* Excerpted passage:

In the Company of Men
Profiles Theatre

Also see John's review of Stella and Lou


Jordan Brown, Jessica Honor Carleton and Brennan Roche
Chances are good you've heard the premise of Neil LaBute's In the Company of Men. Two businessmen in their late twenties, reeling from ugly breakups with their girlfriends, decide to get revenge on "women" by romancing an emotionally vulnerable deaf co-worker with the intention of dumping her after she's fallen for them. It's an idea repulsive enough to have kept me away from the 1997 film version of this play for some 15 years, even as I grew to know and enjoy other plays by LaBute. I've mostly come to know his writing through the many productions of his plays by Profiles Theatre, the Chicago storefront company of which LaBute is a resident artist. When Profiles announced this production, there was no chance of putting off my viewing of it any longer.

One of LaBute's earliest plays, it was first staged in 1993 at Brigham Young University, where he was a graduate student. He cast an undergrad named Aaron Eckhart as Chad, the instigator of the plot. When LaBute wrote and directed his indie film version in 1997, he again cast Eckhart as Chad and two big careers were born.

LaBute's reputation as a misogynist was born with this play, and haunts him still, even though the themes of his many plays and screenplays are much broader than that reputation would suggest. His characters here are misogynists, to be sure, but his sympathies aren't with them. He approaches them with a darkly comic and satiric tone that allows the audience to keep just enough distance from these guys to make the play not only watchable, but entertaining and engrossing. Note I said "just enough," though. The behaviors in the play feel true enough to haunt us long after the play ends.

In a long opening scene in a men's room of their office workplace, middle managers Chad (Jordan Brown) and Howard (Brennan Roche) bemoan their breakups and their insecurities over their jobs in an apparently large and impersonal New York company. Chad is the more vocal of the two, but he eventually pushes Howard's buttons enough to get Howard to let his fears and resentments rip. Chad is steamed that his live-in girlfriend has moved out with most of the furniture in tow. Howard's grievances came from offenses by his girlfriend of less than a year that were apparently more imagined than real, and he signs on to Chad's plan. The scene establishes that these two are clearly immature and narcissistic and allows us to laugh at them enough to not be fully disgusted with their plot.

Once they find their intended victim, the deaf temp typist Christine (Jessica Honor Carleton), we suspect things are not going to proceed exactly as they expect. Though terribly insecure about her deafness and her difficulty in speaking, Christine is shown to be a smart, kind and strong, though trusting, person. We're drawn to her, and much credit for that is due to Carleton's beautiful performance, which captures all those aspects of Christine—making us feel empathy for her situation, but not pity. Whatever may happen as a result of the guys' insidious and immature plot, we know she's a better person than they are, and is somehow, someday going to be in a better place than they are.

What does happen in the plot? If you haven't seen the movie and don't know already, it's best just to say things take some unexpected turns and leave it at that. Know, though, that the play is about a whole lot more than misogyny, or the immaturity of the young American male. It's about the need some people have to combat their own feelings of powerlessness by exerting power over others.

* Provided data:
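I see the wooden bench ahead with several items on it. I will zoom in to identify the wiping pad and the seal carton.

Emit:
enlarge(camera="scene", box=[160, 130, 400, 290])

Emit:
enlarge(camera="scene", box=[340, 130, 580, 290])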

* Task prompt:
Copy the part of the excerpted passage from the words "Also see John's" through the words "it any longer.".

* Answer to the exercise:
Also see John's review of Stella and Lou


Jordan Brown, Jessica Honor Carleton and Brennan Roche
Chances are good you've heard the premise of Neil LaBute's In the Company of Men. Two businessmen in their late twenties, reeling from ugly breakups with their girlfriends, decide to get revenge on "women" by romancing an emotionally vulnerable deaf co-worker with the intention of dumping her after she's fallen for them. It's an idea repulsive enough to have kept me away from the 1997 film version of this play for some 15 years, even as I grew to know and enjoy other plays by LaBute. I've mostly come to know his writing through the many productions of his plays by Profiles Theatre, the Chicago storefront company of which LaBute is a resident artist. When Profiles announced this production, there was no chance of putting off my viewing of it any longer.